Answer: S’char Shabbat (pay for permitted services one provided on Shabbat) is indeed forbidden Rabbinically like other commercial activity, lest one come to write (Shulchan Aruch, Orach Chayim 306:4).
The most common way to allow receiving money for work that was done on Shabbat is through havla’ah. That means having the Shabbat-related money "swallowed up" by combining it with weekday pay, as pay for a period of work that includes Shabbat (ibid.). You apparently assume that the applicability of havla’ah depends on the payment period. In other words, each payment has to include pay for work not related to Shabbat or Yom Tov. Therefore, you would forbid a paycheck for a payment period (month) in which there is no weekday work.

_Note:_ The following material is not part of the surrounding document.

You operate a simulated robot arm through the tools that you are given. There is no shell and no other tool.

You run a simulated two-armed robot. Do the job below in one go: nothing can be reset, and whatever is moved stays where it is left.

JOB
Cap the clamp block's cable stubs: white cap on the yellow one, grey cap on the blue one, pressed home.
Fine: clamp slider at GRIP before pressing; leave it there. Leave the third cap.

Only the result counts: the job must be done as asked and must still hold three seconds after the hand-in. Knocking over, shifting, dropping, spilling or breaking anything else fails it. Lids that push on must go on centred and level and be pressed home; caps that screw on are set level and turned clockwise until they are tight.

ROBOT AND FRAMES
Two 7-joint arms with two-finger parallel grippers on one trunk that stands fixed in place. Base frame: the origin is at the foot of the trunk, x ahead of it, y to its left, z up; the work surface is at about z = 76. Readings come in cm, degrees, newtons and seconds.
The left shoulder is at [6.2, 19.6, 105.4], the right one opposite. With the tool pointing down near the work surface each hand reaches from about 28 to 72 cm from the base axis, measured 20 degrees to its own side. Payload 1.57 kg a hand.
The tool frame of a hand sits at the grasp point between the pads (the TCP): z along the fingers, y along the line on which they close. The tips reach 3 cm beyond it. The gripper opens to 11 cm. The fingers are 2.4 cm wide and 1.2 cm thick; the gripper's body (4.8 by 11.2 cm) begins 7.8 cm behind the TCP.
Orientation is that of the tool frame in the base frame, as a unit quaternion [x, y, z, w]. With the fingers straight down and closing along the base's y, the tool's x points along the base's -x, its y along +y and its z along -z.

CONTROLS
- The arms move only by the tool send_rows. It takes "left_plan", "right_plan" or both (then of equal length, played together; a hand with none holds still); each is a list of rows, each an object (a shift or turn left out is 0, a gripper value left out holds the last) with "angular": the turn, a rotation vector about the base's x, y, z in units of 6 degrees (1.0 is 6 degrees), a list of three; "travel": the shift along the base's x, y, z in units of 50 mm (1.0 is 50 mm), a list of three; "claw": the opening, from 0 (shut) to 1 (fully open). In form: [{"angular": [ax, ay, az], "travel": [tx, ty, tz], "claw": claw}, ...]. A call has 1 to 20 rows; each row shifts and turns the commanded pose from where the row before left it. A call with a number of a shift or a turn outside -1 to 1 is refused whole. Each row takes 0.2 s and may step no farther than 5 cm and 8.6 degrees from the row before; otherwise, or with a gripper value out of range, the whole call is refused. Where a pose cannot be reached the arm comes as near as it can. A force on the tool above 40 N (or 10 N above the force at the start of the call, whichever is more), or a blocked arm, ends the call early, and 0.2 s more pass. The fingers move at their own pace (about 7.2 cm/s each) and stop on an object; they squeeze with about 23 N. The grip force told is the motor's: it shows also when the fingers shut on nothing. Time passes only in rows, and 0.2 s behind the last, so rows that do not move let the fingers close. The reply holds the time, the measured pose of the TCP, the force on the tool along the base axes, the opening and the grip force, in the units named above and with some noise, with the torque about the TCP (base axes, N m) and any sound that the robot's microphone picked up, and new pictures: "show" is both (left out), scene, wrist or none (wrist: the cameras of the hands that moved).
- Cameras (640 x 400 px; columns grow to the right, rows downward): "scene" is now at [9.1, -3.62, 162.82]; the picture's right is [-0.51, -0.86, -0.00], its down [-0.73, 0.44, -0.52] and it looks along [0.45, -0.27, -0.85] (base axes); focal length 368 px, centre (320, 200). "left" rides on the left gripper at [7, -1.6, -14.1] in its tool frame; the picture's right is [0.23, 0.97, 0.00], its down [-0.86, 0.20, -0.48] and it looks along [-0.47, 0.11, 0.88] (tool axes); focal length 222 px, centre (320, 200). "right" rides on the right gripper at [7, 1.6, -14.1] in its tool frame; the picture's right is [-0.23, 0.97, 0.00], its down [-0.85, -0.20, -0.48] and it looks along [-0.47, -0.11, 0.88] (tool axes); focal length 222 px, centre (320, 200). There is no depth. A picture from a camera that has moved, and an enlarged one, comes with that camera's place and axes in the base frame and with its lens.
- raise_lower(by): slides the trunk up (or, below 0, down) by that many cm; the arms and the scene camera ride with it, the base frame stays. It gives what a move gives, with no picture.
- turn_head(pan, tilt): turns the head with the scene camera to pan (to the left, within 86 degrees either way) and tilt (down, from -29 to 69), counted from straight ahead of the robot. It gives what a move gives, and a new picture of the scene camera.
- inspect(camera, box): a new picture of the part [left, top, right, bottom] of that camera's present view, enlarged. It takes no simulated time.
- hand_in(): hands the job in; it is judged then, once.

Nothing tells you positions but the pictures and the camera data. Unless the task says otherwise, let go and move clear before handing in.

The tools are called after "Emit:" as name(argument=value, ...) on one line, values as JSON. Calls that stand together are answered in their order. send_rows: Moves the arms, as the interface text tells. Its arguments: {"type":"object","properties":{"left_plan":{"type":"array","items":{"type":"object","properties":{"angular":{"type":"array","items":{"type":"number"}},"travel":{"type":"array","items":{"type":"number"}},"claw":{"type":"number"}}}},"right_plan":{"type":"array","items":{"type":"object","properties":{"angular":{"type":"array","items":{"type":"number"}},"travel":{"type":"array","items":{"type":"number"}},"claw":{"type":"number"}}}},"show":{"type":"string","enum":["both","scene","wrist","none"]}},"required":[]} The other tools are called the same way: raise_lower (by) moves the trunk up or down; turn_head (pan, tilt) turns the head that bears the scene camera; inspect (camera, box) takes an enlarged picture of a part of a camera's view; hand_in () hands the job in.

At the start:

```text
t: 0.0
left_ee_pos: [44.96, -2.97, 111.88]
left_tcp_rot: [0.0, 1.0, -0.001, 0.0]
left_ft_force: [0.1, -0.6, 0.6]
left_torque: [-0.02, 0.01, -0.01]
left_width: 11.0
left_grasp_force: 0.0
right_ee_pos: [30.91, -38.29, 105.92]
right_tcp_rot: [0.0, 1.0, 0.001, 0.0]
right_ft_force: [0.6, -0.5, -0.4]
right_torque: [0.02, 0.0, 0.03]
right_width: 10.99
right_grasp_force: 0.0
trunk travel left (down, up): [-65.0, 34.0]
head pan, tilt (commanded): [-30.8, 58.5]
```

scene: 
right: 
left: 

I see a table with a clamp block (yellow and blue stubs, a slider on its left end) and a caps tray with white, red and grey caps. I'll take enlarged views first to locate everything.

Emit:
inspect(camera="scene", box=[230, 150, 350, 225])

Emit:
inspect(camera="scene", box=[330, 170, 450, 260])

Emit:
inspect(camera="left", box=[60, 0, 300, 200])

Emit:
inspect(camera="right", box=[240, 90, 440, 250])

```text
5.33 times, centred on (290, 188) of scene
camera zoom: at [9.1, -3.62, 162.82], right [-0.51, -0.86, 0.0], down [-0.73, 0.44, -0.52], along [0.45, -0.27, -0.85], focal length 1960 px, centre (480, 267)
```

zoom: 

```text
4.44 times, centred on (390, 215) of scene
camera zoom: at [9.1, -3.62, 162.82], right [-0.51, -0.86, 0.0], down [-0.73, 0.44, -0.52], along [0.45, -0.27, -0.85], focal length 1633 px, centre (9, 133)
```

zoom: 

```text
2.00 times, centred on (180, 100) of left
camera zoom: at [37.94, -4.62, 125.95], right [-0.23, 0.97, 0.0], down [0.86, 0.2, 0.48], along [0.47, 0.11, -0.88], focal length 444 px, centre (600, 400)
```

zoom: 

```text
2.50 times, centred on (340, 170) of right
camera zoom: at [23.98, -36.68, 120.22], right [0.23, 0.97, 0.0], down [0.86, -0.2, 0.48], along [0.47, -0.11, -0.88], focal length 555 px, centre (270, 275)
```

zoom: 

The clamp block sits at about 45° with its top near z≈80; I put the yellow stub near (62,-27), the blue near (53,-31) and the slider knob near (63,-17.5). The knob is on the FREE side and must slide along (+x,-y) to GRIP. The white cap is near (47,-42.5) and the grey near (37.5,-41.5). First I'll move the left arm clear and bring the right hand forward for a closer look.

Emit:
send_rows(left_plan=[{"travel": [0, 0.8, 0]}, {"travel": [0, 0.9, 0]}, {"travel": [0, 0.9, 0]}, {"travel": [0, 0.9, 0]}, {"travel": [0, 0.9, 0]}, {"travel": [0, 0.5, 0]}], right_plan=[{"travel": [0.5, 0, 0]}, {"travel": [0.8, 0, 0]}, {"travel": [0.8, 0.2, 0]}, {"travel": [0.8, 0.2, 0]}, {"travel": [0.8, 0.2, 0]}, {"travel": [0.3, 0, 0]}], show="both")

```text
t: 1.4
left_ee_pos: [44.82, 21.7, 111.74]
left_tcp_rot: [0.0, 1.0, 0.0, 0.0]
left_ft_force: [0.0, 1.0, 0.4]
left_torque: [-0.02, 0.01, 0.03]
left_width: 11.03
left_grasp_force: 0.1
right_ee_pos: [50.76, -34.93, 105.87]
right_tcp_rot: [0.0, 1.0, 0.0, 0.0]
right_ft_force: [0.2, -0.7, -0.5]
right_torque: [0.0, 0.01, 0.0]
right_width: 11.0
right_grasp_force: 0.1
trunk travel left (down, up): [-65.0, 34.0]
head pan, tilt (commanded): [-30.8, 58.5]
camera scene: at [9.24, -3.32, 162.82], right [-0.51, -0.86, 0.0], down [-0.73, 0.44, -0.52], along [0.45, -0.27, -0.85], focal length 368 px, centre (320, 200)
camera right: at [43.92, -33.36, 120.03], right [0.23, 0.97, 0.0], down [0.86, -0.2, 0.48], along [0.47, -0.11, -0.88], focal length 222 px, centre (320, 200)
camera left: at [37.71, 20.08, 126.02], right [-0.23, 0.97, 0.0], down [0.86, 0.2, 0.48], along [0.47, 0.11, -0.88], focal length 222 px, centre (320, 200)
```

However, poskim point out that "havla’ah units" are determined not by the interval of payment but by the period of employment. The period of employment is the time during which there is a commitment to continue the employer-employee relationship, without the ability to back out under normal circumstance. This has ramifications for leniency and for stringency, respectively. If the employee is owed for work on Shabbat and the employer is not obligated to continue the employment during a period that includes weekdays, the work on Shabbat is viewed independently and it is forbidden to receive pay. One common application is a babysitter, who usually gets hired for each job on its own (Shemirat Shabbat K’hilchata 28:58; Orchot Shabbat 22:94). Your situation is in all likelihood an example of the lenient ramification. A shul usually hires youth workers for "a year" (often, Sept.-June), which is the relevant time unit even if the payments are made in monthly installments. If that is the case, then since the year includes work on Tu B’Shevat and Purim, the pay is permitted.
Indeed, there is often another, related leniency – another application of havla’ah. Some suggest (including Aruch Hashulchan, OC 306:12) that the preparations chazanim do during the week justifies their receiving pay for their work on Shabbat and Yom Tov due to havla’ah. For this to constitute havla’ah, it does not suffice for the preparation to be theoretical work, but obligatory work that is time-consuming enough to warrant pay (Orchot Shabbat 22:90 – he (ibid. (149)) doubts whether chazanim are considered to receive any pay for their preparations.) Similarly, there is often an assumption that youth workers, beyond their frontal work with the children on Shabbat and Yom Tov, have necessary preparatory work that is slated for weekday. This can include buying prizes or food, setting or cleaning up, or preparing props. The shul can ensure from the outset that there are serious weekday preparations by requiring the leaders to come to a training session or meeting or to call the children and/or parents with whom they will be working. As mentioned above, one such serious practice during the employment period suffices.
The matter of chazanim introduces a final potential justification for receiving pay. There are two opinions in the Shulchan Aruch (OC 306:5) whether the prohibition on s’char Shabbat applies to mitzva activities. While the Shulchan Aruch seems to lean toward stringency, the Mishna Berura (306:22) acknowledges that the more prevalent minhag is to be lenient on the matter. Contemporary poskim leave the matter open (Shemirat Shabbat K’hilchata 28:66). Whether or not a synagogue’s youth groups are considered a mitzva depends on the content of the activities.